The Court further finds that Mr. Day's filing of a suite of similar actions, through which he slanders Defendants and demeans the integrity of the Court, manifests a pattern constituting harassment. Mr. Day's complaints are replete with abusive and malicious language directed against the many Defendants who are the subjects of his repeated filings. For instance, in Day v. Toner, Case NO. 14-cv-377RSM, Mr. Day refers to the victim who brought stalking charges against him as a "whore, " "lesbian, " "devil, " "Grinch, " "Frankenstein, " and "Witch Magrit." His complaint against Wal-Mart and his former supervisor, Case No. 14-380RSM, is similarly rife with scandalous, degrading, and impertinent material, including references to the supervisor as a "high school bully and thug" and to Wal-Mart employees as "derelicts, drug addicts, alcoholics, tattoo freaks, whores, [and] lesbians." Mr. Day's litigious activities harass the judges and officers within the 11th Circuit Court of Appeals, whom he repeatedly targets with unsupported allegations of conspiracy. Mr. Day has gone so far as to abuse and harass the presiding Judge in this case. See Case No. 14-367RSM, Dkt. #13. He has further displayed his patent intent to continue re-litigating and filing similarly frivolous complaints within this District against these same adversaries, spurred by our accessible electronic case management system and without regard for the scarcity of the Court's resources and the needs of its many litigants for resolution of their pending cases. See Case No. 14-367RSM, Dkt. #14, p. 4 (professing that "[i]f Plaintiff knew of another Circuit that had a similar digital-electronic filing system for Pro Se litigants, since Plaintiff has been denied a full PACER access, Plaintiff would use that District Court as well.").
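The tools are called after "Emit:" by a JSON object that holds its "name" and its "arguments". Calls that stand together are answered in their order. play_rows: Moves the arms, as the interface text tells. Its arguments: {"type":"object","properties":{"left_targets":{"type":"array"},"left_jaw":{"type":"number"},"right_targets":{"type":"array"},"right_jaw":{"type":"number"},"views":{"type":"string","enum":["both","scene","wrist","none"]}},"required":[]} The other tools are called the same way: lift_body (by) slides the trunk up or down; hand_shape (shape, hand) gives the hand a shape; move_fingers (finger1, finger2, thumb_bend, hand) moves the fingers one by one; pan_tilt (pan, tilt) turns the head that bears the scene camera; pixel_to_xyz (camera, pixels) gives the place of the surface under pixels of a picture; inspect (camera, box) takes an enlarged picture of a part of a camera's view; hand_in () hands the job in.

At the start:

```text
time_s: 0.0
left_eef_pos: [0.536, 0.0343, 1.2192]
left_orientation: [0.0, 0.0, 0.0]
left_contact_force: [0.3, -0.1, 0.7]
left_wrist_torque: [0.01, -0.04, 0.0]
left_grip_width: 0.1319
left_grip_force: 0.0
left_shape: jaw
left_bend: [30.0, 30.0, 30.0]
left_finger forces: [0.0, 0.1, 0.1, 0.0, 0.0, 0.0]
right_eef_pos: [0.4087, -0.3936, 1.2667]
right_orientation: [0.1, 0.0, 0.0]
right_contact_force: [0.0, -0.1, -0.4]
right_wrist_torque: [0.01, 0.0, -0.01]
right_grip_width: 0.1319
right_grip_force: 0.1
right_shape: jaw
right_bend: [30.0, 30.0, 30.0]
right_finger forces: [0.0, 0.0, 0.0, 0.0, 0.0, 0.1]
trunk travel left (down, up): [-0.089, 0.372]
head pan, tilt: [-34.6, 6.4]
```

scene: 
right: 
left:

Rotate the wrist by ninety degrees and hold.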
The Court accordingly finds that the number and content of Mr. Day's filings contain the requisite indicia of harassment as well as frivolousness to support entry of a pre-filing restriction.

4. Breadth of the Order

In entering a pre-filing restrictive order, the district court must ensure that the order is "narrowly tailored to fit the specific vice encountered" in order to "prevent infringement on the litigator's right of access to the courts." De Long, 912 F.2d at 1148 (quoting Sires v. Gabriel, 748 F.2d 49, 51 (1st Cir. 1984)). The instant pre-filing restriction is thus narrowly tailored to fit Plaintiff's specific practices of re-litigating the same previously dismissed actions and attempting to use this Court to evade the sanctions imposed by the Middle District of Florida, where his cases are properly venued.[1] The Court thereby curtails Mr. Day's ability to proceed with frivolous and harassing litigation at the public's expense; it does not restrain Mr. Day's ability to access the Court with non-frivolous actions.

Conclusion

Having fully considered the record of Mr. Day's litigation and his response to this Court's Order to Show Cause, the Court concludes that Mr. Day is a vexatious litigant who has abused his privilege to request judicial relief by clogging the Court's docket with a string of frivolous, previously dismissed complaints. As a bulwark to prevent Mr. Day from further usurping the scarce resources of the Court with meritless litigation, the Court accordingly directs the Clerk to enter the following pre-filing Order:

(1) Mr. Day is enjoined from filing, without prior authorization of the Court, any complaint, lawsuit, or petition for writ of mandamus in the United States Court for the Western District of Washington:
a. in an effort to avoid the sanctions imposed upon him by the United States District Court for the Middle District of Florida, or
b. regarding or relating to the criminal misdemeanor stalking case filed against him on July 6, 2009 in the Circuit Court of the Sixth Judicial Circuit in and for Pasco County, Florida, wherein he was found guilty and sentenced, including but not limited to actions against the State of Florida, Sheriff Bob White, Pasco County Sheriff's Department, Major Brian Head, Detective Daniel Toner, Donna H. Newton, Daniel Diskey, Brian Aungst, Jr., Mary Flanerty, Wal-Mart Stores, Inc., James Schroeder, Debra Roberts, Chris Sprowls, Lynda Barack, Sabrina Farides, Elain Horne, Laurie Norse, Stanley R. Mills, Elizabeth Kovachevich, Susan H. Black, J. L. Edmondson, and Steve E. Ibison.
(2) Should Mr. Day proceed to initiate future claims in this District, any application for in forma pauperis ("IFP") status submitted by Mr. Day shall be subject to review by the Court prior to approval.
(3) Together with any proposed complaint, Mr. Day must file a copy of this Order and signed Motion for Leave to File. In the Motion for Leave to File, Mr. Day shall 1) provide a concise explanation of the factual and legal basis for the claim or claims presented; (2) certify that the complaint does not arise out of the 2009 stalking incident or seek to avoid sanctions imposed by the Middle District of Florida; (3) certify that the claim or claims have not been dismissed with prejudice by this or any other court; and (4) provide a statement as to the basis for jurisdiction and venue in the Western District of Washington.
(4) If the Court determines that Mr. Day has failed to comply with these conditions, his IFP application shall be denied without further notice.
(5) The Clerk of the Court is directed to file any future claims by Mr. Roy A. Day made in this District with the case number 14-cv-00367RSM, for review by the undersigned judge consistent with the pre-filing restrictions of this Order. If IFP status is granted, the complaint shall be assigned a new case number.